Why is Google's Page Speed important?
Mon 28th Aug 2017
When we build sites, we’ve started to put a lot of emphasis on ensuring that the end result scores well in Google Page Speed Insights….but why are we doing that? After all:
- Page Speed Insights has been independently tested to account for less than 1% of the overall influence on your position in Google search results
- Done without planning or thinking, strictly following the recommendations of an insights report can actually be detrimental to your site’s user experience
So it’s definitely not because a good score guarantees a good site! What it does show however is that real thought and planning went into your site – if you cobble together a site using whatever frameworks and plugins will get the job done quickest for you, then you’re unlikely to end up with a high score, and you’ll also find it difficult to retrospectively improve whatever score you do land on.
The highest scores, and the coveted 100/100, can only realistically be achieved if you consider page speed right from the start of your project, and design and build it accordingly. For clarity, this does not mean imposing limits on your creativity – Google page speed does not care about how many animations, images or videos you use after all, merely that you deliver them to the user in the most optimised way possible. What it does mean is that you need to sit down and think about that delivery – how can you load as little as possible, as quickly as possible, for your user to experience your website without ruining the ‘feel’ you’re looking for?
By doing so, you end up with a properly thought-out project – one where every image and video, every animation and transition, every font is considered about the relative merits it brings over the overhead that will come with it. You end up asking “is this necessary, or is it just fluff?” a lot, and the end result is something that delivers – without compromise – everything you need in your project, without the clutter.
Sites that score well against Google’s page speed insights will load faster, and done properly the user will be none the wiser as to the optimisations you’ve made. They’ll get content and core functionality delivered and ready to use sooner, with the glitz added in the background for them later and without them knowing.

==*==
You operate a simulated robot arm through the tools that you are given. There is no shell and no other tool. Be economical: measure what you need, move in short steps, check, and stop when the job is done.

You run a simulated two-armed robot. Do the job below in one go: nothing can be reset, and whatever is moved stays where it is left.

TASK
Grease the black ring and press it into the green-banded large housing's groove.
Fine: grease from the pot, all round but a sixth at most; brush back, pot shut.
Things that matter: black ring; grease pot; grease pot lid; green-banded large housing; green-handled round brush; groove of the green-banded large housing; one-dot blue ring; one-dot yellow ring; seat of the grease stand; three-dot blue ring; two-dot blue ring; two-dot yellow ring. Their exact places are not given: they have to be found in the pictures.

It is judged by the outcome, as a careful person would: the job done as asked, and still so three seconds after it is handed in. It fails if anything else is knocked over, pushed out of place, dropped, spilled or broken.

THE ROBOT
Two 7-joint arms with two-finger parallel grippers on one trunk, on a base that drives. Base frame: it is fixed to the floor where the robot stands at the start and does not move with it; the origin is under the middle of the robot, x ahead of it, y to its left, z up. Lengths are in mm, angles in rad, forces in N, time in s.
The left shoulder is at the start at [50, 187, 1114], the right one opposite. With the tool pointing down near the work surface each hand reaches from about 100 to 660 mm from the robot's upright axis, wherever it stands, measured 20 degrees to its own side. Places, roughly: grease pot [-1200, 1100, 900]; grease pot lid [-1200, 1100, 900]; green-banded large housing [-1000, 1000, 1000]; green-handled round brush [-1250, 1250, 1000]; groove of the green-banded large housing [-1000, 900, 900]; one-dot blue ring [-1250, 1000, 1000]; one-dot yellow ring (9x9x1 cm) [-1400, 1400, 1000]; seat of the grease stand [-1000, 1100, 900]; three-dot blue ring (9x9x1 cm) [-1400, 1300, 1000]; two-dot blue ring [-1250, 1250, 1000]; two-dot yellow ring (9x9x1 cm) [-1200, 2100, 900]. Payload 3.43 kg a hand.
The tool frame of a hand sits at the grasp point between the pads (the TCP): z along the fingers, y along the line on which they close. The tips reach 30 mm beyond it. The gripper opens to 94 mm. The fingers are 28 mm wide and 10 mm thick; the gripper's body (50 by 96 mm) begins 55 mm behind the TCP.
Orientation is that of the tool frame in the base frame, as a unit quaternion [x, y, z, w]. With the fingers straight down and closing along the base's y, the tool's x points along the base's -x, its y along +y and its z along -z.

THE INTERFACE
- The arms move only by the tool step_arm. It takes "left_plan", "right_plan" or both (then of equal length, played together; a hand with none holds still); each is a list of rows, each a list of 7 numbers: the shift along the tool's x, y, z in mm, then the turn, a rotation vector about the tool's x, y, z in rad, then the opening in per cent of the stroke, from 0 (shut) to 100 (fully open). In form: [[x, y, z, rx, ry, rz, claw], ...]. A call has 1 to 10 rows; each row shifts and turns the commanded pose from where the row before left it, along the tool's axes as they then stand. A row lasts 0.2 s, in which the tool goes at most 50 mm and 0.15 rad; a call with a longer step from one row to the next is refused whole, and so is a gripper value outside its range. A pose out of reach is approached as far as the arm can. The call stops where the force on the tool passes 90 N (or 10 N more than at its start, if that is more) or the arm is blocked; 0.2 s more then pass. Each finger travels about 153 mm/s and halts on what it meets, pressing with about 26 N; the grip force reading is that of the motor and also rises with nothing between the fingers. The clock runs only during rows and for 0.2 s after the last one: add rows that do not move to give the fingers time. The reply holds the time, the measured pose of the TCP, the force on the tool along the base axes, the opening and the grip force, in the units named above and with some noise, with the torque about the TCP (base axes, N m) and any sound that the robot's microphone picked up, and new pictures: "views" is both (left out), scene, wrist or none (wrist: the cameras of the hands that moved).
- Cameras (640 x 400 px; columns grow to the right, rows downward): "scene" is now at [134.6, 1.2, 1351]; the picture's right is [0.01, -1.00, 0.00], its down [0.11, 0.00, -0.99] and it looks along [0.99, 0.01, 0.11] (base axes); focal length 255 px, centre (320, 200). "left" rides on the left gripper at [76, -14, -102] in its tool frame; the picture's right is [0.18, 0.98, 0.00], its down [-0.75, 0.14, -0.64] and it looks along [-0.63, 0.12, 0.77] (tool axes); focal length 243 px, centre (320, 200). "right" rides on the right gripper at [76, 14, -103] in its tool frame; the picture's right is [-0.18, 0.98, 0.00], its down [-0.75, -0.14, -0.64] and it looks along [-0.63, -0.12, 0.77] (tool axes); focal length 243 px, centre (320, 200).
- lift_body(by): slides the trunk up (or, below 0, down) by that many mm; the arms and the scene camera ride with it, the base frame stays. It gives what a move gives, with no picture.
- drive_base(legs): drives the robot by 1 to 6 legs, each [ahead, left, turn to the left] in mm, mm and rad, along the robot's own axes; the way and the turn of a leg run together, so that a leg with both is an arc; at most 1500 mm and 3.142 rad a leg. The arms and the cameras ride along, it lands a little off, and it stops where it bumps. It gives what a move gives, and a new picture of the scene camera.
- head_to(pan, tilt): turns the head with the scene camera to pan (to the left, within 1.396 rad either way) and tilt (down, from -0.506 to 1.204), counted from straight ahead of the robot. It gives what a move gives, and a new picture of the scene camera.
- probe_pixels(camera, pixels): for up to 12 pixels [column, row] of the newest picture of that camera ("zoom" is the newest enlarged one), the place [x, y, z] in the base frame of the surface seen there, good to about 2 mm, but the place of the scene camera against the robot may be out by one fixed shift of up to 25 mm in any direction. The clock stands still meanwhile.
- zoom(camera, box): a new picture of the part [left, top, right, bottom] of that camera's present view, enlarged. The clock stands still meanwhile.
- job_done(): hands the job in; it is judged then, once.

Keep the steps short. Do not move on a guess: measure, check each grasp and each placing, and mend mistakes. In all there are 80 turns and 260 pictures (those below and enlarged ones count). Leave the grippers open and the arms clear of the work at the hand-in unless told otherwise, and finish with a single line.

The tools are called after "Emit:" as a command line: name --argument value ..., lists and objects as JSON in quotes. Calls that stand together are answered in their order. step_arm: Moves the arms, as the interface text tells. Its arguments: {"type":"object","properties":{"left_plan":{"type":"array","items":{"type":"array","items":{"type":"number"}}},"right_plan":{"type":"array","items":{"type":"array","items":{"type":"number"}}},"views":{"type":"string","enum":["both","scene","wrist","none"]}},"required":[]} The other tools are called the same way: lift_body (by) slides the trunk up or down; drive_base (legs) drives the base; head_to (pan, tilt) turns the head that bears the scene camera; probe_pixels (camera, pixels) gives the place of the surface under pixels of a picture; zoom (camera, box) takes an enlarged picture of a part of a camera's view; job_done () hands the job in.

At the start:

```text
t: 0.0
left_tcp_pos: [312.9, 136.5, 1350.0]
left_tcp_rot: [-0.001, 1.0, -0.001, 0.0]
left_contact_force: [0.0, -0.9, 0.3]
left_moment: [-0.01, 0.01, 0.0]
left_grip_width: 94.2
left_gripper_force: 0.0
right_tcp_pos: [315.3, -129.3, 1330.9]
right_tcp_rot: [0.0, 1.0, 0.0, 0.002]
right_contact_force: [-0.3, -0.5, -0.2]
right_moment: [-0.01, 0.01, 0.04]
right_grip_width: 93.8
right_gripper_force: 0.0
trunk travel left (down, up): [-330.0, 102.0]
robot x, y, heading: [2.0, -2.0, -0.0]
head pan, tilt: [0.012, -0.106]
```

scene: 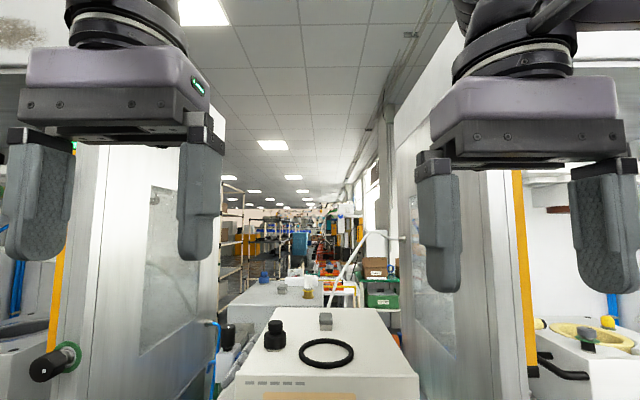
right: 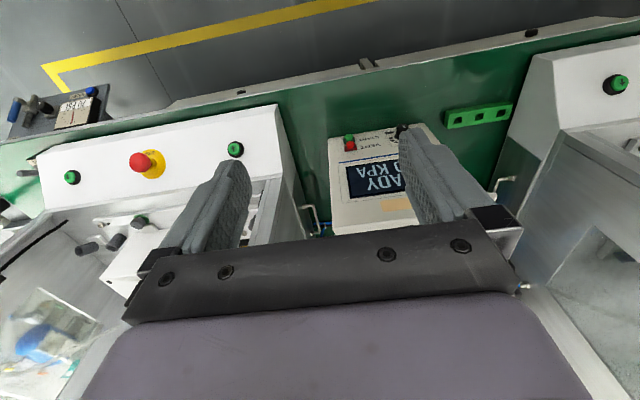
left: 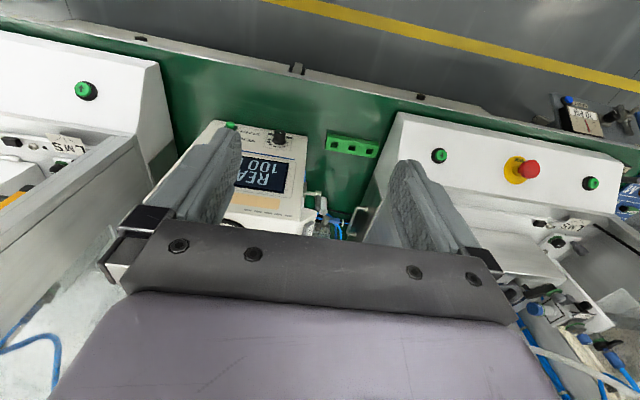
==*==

The same studies that demonstrated that the page speed score itself didn’t really influence search engine rankings (see Empirical Study of Web Site Speed on Search Engine Rankings –http://www.websiteoptimization.com/speed/tweak/website-speed-search-rankings-study/) also found that the speed at which your site starts sending content to a user – the ‘time to first byte’ made a much bigger difference, so it stands to reason that the faster your site loads, the better it will perform.
In summary, we think page speed insights are important because:
- it demonstrates up-front project planning and considered development processes
- it indicates that your site is built for you and your project rather than just being a bunch of developer-preferred frameworks and plugins thrown together
In our opinion, those two points alone are more than worth paying attention to the insights report.